En dépit d’une situation insurrectionnelle dans les Territoires occupés qui s’inscrit dans un temps long, personne ne parle encore d’une « troisième Intifada », comme si le soulèvement attendait sa date de naissance. Pourquoi les acteurs politiques palestiniens tardent-ils à la déclarer, alors que certaines parties de la Cisjordanie deviennent un terrain militaire et politique de plus en plus ingérable pour les Israéliens ? C’est d’abord la division interpalestinienne qui bloque le passage à une troisième Intifada. Celle de décembre 1987 était soutenue par l’ensemble des forces de l’OLP, coordonnées dans un Commandement national unifié, tout comme par les islamistes. En septembre 2000, la dynamique du soulèvement était appuyée par Yasser ­Arafat. Unité nationale palestinienne et dynamique du soulèvement allaient de pair. Certes, dans la conjoncture actuelle, une unité nationale par le bas s’est opérée à Jénine, à Naplouse ou à Tulkarem, agrégeant de jeunes activistes clandestins venus d’horizons idéologiques divers. Mais l’unité par le haut tarde à se réaliser : les accords interpalestiniens d’Alger d’octobre 2022 devant paver la voie à de nouvelles élections du Conseil législatif palestinien et à une réforme de l’OLP n’ont jamais été appliqués. Fin juillet 2023, une conférence des secrétaires généraux des partis palestiniens tenue au Caire est boycottée par le Djihad islamique et le FPLP-Commandement général (FPLP-CG), et se déroule dans une atmosphère de tension extrême.

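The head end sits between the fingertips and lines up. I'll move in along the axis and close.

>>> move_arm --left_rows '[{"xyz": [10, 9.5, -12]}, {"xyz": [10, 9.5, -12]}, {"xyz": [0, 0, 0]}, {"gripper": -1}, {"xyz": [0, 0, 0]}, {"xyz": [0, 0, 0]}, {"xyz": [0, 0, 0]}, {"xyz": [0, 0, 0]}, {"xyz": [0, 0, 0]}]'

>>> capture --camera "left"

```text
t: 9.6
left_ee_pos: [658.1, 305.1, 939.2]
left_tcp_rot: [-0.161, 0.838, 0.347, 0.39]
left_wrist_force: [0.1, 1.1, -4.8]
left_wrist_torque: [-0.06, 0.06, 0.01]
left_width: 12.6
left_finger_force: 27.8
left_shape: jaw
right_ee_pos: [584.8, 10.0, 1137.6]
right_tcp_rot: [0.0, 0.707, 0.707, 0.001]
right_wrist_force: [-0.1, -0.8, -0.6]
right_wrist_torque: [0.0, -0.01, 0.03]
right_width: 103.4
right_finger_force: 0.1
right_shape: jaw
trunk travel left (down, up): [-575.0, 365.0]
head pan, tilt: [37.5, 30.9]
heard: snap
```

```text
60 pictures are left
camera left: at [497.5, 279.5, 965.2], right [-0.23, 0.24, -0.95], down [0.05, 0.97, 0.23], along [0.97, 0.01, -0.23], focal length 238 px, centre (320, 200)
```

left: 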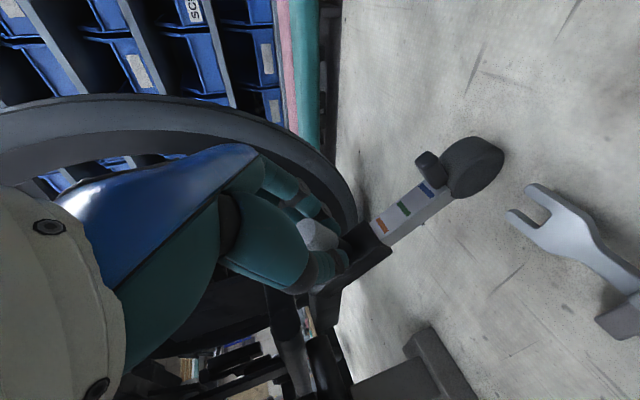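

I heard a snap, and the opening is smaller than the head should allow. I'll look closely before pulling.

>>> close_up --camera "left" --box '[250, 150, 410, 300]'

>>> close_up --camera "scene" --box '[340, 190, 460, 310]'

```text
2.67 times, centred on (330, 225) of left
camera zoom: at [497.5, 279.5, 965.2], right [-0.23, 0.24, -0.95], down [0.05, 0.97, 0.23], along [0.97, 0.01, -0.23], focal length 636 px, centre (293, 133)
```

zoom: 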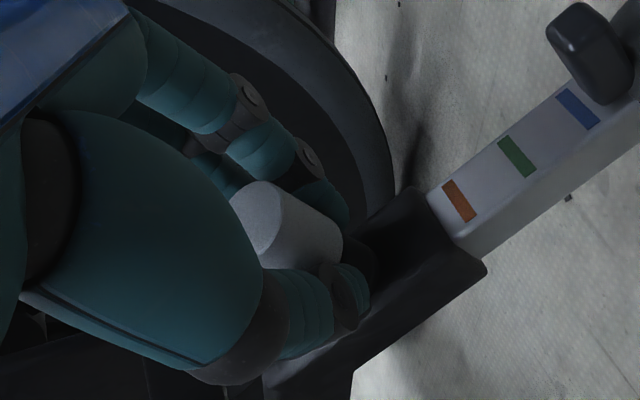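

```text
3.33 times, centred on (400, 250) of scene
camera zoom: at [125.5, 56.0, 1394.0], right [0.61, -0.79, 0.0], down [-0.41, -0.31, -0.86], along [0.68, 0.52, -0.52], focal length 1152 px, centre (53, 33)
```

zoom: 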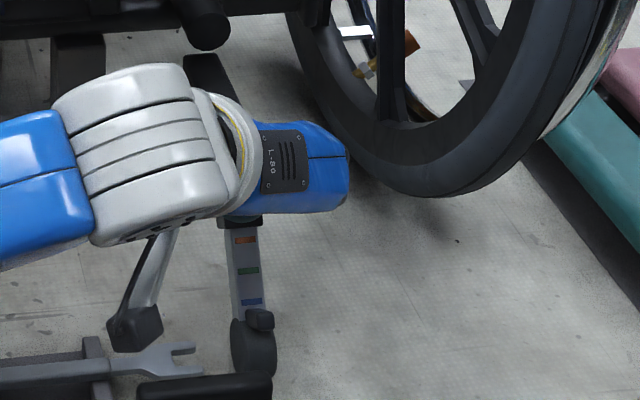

Algérie, Égypte, Qatar, jusqu’au président turc Recep Tayyip Erdogan (depuis 2014), qui a accueilli le 26 juillet 2023 Mahmoud Abbas et Ismaïl Haniyeh à Ankara… Toutes les médiations régionales pour réconcilier Hamas et Fatah ont échoué.

À propos de l'auteur

Nicolas Dot-Pouillard

Political Advisor au Center for Humanitarian Dialogue, chercheur associé à l’Institut français du Proche-Orient (Ifpo) ; auteur notamment de La mosaïque éclatée : Une histoire du mouvement national palestinien (1993-2016) (Actes Sud/Institut d’études palestiniennes, 2016)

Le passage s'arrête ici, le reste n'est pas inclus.